Raum für flexible Projektstrukturen schaffen
Was bedeutet dieser ganzheitliche Ansatz für die Organisation des Entwicklungsbereichs?
MATTHIAS BULLIGK: Wenn der einzelne Entwickler über seinen Tellerrand hinausschauen und selbst gestalten soll, dann müssen Organisation und Umfeld dies auch unterstützen. Dafür müssen einerseits die nötigen Freiräume geschaffen werden, aber andererseits auch klare Rahmenbedingungen und Regeln vorhanden sein, die dafür sorgen, dass wir alle in die gleiche Richtung steuern. Der Anforderung, die Organisation flexibler zu gestalten, wurde ja schon mit der Schaffung flexibler Kapazitäten Rechnung getragen.
PETER KRUG: Ja, wir haben bereits im letzten Jahr begonnen, zehn Prozent der Kapazitäten im Entwicklungsbereich flexibel für unsere fünf Topthemen einzusetzen.

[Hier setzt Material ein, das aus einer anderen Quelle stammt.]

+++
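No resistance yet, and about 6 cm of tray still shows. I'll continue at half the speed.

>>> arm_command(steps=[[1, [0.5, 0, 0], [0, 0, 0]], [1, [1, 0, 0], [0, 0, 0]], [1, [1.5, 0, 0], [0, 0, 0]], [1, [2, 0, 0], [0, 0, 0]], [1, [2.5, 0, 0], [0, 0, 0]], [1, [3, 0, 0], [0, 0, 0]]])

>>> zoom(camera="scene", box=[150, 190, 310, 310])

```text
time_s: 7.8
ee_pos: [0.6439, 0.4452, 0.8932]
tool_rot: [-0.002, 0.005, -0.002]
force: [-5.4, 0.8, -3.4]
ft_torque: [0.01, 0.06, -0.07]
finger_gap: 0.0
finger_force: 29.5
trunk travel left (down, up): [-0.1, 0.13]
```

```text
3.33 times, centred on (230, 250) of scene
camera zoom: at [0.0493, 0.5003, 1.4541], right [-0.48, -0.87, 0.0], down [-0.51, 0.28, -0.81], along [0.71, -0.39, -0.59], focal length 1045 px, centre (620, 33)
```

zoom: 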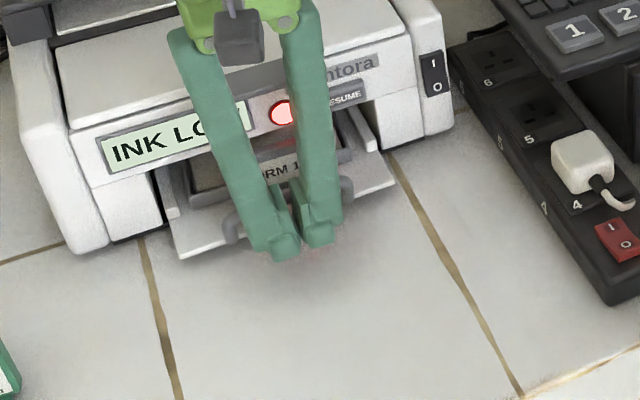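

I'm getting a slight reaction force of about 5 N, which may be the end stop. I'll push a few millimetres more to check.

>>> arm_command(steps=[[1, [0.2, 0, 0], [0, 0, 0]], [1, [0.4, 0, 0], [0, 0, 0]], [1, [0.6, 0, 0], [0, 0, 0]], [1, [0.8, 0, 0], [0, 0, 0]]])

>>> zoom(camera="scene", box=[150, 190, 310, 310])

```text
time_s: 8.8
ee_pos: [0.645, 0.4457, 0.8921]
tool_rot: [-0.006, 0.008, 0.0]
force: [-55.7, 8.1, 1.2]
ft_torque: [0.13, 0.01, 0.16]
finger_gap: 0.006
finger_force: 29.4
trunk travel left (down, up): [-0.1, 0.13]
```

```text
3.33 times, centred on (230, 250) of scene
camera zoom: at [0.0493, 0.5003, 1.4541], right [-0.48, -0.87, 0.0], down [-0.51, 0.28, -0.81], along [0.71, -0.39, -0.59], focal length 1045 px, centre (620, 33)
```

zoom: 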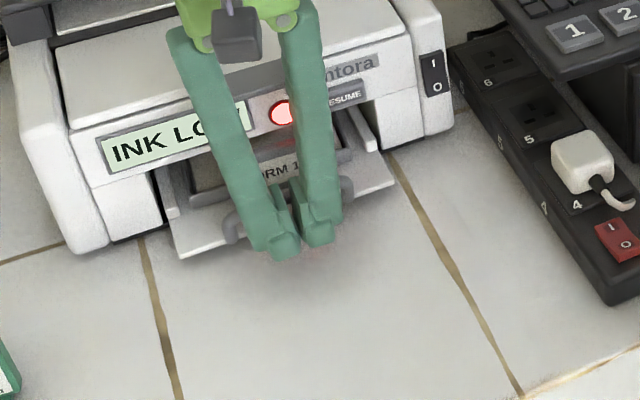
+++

Dadurch wird der Wechsel zwischen den Abteilungen gefördert, und die Mitarbeiter können ihr Wissen auch in anderen Einheiten einbringen. Im gesamten Entwicklungsbereich können wir von diesem Erfahrungsaustausch profitieren. Nur durch den flexiblen Ressourceneinsatz werden wir überhaupt in der Lage sein, die Herausforderungen der nächsten Jahre zu bewältigen. Klassische Teamstrukturen wird es zwar weiterhin geben, allerdings werden sie stärker durch flexible Projektstrukturen ergänzt und auch nicht mehr so "langlebig" sein.
Welche Rolle spielen bauliche Gegebenheiten und die Arbeitsplatzgestaltung angesichts der neuen Trends in der Softwareentwicklung?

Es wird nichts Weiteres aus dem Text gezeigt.